What is paramount, country or religion: Madras HC asks amid hijab rowtext_fields
Chennai: Amid the simmering hijab row in Karnataka, the Madras High Court while expressing deep concern over the growing tendency of certain forces arousing religious disharmony in the country, asked what is paramount -- nation or religion.
The high court made the observation during a hearing on petition filed by Rangarajan Narasimhan of Srirangam in Tiruchirapalli district that sought orders to the government to prescribe a dress code to enter temples.
The first bench of Acting Chief Justice MN Bhandari and Justice D Bharatha Chakravarthi lamented that what is found from the current affairs is nothing but an effort to divide the country in the name of religion.
"It is really shocking, somebody is going for the 'hijab', some others for the 'topi' (cap) and a few others for other things.

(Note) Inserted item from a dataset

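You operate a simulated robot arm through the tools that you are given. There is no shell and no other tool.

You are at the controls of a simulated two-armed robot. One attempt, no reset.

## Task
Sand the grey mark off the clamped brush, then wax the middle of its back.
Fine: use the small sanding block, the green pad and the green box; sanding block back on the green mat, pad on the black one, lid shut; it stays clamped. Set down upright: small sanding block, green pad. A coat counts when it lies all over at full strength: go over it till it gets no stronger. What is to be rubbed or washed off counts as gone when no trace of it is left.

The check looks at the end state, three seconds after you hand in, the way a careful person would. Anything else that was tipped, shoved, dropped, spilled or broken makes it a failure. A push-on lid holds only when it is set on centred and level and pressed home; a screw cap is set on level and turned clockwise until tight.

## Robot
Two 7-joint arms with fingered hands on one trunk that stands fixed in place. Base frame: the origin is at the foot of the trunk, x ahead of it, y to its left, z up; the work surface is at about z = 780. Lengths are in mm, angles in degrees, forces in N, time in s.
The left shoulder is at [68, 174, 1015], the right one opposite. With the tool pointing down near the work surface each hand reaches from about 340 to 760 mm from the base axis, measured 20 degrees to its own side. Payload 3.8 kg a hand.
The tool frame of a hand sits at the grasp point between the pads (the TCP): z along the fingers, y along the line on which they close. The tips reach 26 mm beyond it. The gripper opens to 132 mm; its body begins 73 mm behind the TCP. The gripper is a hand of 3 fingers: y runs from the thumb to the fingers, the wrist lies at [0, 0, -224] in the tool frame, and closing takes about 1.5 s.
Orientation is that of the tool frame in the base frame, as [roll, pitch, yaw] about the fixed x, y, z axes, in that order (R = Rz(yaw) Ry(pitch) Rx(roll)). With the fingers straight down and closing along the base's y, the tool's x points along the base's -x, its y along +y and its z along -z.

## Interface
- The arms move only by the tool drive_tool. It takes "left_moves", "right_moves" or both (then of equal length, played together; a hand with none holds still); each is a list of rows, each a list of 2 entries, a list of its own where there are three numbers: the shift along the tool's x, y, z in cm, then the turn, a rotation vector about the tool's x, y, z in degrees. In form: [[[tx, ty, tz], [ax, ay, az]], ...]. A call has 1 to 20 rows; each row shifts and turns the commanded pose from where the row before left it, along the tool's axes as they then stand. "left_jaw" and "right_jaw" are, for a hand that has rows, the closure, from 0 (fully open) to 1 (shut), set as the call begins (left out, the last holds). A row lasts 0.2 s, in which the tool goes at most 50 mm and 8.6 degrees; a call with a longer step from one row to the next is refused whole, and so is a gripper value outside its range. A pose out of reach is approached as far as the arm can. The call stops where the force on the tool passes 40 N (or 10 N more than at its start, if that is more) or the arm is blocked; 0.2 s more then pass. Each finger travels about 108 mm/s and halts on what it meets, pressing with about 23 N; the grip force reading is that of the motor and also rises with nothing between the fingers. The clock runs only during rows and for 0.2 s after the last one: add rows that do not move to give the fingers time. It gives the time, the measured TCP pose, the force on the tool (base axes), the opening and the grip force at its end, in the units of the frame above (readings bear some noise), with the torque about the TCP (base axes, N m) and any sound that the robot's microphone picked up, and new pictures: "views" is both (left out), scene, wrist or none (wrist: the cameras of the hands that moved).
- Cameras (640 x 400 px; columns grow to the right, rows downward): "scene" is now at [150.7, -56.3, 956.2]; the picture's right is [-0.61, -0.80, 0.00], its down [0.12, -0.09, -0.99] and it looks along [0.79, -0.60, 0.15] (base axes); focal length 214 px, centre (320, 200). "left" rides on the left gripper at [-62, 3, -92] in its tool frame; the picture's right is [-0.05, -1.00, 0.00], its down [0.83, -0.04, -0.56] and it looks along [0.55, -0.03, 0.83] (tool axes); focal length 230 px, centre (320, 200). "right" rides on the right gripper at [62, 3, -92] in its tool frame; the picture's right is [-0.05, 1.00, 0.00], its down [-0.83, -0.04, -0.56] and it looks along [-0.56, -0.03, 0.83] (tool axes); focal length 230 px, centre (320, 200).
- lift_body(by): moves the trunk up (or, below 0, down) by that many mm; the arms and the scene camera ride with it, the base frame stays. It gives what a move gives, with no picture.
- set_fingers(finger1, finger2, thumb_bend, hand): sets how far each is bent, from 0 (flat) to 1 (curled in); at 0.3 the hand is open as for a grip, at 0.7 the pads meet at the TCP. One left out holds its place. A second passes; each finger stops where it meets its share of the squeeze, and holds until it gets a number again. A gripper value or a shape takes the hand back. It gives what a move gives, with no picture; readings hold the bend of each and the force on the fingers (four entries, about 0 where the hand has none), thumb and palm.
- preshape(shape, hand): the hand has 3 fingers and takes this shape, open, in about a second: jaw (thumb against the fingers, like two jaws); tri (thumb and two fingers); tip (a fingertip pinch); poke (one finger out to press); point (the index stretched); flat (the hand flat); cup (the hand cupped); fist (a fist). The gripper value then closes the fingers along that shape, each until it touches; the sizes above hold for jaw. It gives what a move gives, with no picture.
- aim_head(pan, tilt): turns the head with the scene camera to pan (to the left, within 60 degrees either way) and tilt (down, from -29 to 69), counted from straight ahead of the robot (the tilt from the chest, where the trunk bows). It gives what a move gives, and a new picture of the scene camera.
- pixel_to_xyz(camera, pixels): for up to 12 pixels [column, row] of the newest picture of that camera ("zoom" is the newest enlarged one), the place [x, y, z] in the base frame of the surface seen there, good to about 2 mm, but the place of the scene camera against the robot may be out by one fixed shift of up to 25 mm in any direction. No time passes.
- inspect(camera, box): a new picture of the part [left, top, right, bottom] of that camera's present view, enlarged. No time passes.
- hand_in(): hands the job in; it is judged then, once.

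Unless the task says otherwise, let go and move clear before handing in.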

Is it one country or is it divided by religion or something like that. This is quite surprising," the bench added.
In his PIL filed on Thursday, the petitioner had urged the court to order strict implementation of the dress code for devotees, disallowing non-Hindus from stepping into the temples across the state and a ban on commercial activities in the premises of the temples.
Display boards should be placed prominently at the entrance of the temples banning entry of non-Hindus and prescribing dress code, he said.

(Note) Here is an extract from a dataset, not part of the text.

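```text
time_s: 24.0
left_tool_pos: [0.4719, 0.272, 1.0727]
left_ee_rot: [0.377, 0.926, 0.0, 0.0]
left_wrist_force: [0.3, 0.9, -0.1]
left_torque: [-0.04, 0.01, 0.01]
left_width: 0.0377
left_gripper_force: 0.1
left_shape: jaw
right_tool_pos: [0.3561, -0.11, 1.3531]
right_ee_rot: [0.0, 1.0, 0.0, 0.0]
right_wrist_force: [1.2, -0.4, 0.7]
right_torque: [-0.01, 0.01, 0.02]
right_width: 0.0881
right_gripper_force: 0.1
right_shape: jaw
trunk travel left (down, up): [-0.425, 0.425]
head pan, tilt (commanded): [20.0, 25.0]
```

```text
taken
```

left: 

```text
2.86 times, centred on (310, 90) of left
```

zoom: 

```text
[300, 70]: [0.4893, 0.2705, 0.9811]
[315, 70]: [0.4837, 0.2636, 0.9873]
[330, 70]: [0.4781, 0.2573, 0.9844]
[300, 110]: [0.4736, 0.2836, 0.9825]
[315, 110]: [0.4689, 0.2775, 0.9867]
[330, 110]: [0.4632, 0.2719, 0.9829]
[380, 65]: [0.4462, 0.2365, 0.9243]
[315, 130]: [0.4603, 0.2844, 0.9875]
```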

When there is no particular dress code, then how will the question of putting up display boards on the same arise, the bench wondered.
When the petitioner insisted for an order, the bench advised him to produce the evidence for his prayer.

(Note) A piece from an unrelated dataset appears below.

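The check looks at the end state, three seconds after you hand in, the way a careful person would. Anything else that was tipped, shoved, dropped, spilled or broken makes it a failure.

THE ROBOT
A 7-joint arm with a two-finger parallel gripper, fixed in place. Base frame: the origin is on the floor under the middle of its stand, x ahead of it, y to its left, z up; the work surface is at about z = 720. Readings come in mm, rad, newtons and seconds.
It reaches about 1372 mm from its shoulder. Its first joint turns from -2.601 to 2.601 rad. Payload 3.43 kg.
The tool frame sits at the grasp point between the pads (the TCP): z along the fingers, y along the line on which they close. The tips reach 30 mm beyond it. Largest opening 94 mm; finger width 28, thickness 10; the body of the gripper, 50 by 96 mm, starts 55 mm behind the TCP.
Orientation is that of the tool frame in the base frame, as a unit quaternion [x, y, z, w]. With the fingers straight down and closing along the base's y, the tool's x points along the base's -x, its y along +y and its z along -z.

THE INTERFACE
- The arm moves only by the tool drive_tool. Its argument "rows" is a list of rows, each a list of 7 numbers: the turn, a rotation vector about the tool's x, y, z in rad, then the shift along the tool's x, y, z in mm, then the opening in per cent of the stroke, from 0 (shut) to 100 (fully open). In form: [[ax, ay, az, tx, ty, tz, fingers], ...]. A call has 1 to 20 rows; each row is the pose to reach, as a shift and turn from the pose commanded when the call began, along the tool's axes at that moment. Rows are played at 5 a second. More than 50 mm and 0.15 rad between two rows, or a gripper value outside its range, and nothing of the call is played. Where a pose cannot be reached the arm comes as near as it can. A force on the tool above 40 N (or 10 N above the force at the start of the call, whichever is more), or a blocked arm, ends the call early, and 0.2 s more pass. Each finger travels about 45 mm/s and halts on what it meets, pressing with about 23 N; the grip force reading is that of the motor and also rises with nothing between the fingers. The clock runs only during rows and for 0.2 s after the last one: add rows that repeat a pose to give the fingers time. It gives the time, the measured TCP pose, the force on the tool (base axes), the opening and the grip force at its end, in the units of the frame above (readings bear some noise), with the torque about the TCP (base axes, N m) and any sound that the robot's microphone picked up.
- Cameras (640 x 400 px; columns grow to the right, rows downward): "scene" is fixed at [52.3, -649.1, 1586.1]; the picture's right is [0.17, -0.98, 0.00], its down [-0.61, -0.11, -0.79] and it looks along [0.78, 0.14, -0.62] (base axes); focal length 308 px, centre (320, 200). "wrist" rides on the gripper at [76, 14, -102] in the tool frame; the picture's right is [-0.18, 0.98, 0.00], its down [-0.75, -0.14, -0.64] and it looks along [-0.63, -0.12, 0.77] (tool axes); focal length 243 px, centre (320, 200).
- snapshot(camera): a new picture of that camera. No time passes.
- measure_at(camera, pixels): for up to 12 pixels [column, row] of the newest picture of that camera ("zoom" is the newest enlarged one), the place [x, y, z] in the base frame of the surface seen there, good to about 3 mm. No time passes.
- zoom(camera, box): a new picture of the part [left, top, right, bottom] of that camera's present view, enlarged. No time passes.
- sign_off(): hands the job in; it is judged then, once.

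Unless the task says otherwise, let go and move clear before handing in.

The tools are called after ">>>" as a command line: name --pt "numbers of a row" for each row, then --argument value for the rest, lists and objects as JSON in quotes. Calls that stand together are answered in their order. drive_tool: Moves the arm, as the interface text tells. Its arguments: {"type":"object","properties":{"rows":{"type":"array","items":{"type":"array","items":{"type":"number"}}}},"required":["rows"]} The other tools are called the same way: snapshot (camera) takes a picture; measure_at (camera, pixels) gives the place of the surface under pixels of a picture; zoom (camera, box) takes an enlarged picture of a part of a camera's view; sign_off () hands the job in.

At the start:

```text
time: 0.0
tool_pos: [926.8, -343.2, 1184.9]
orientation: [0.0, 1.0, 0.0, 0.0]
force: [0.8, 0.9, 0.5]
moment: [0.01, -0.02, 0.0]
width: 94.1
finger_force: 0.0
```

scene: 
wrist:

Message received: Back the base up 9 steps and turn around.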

Irked over the petitioner's relentless posture, the bench warned him of barring from appearing in-person before the court and directed him to use appropriate words and desist from quarrelling.
Tamil Nadu Advocate General R Shanmugasundaram informed the court that each temple is following its own custom and visitors belonging to other religions are allowed only up to the 'kodi maram' (flag mast).
He recalled that a division bench of Madras High Court had already set aside an order of a single judge prescribing a dress code as it was beyond the scope of the writ petition. It had triggered widespread outrage and debate, he pointed out.
Finally, the bench allowed the petitioner to file an affidavit with illustrations relating to the dress code.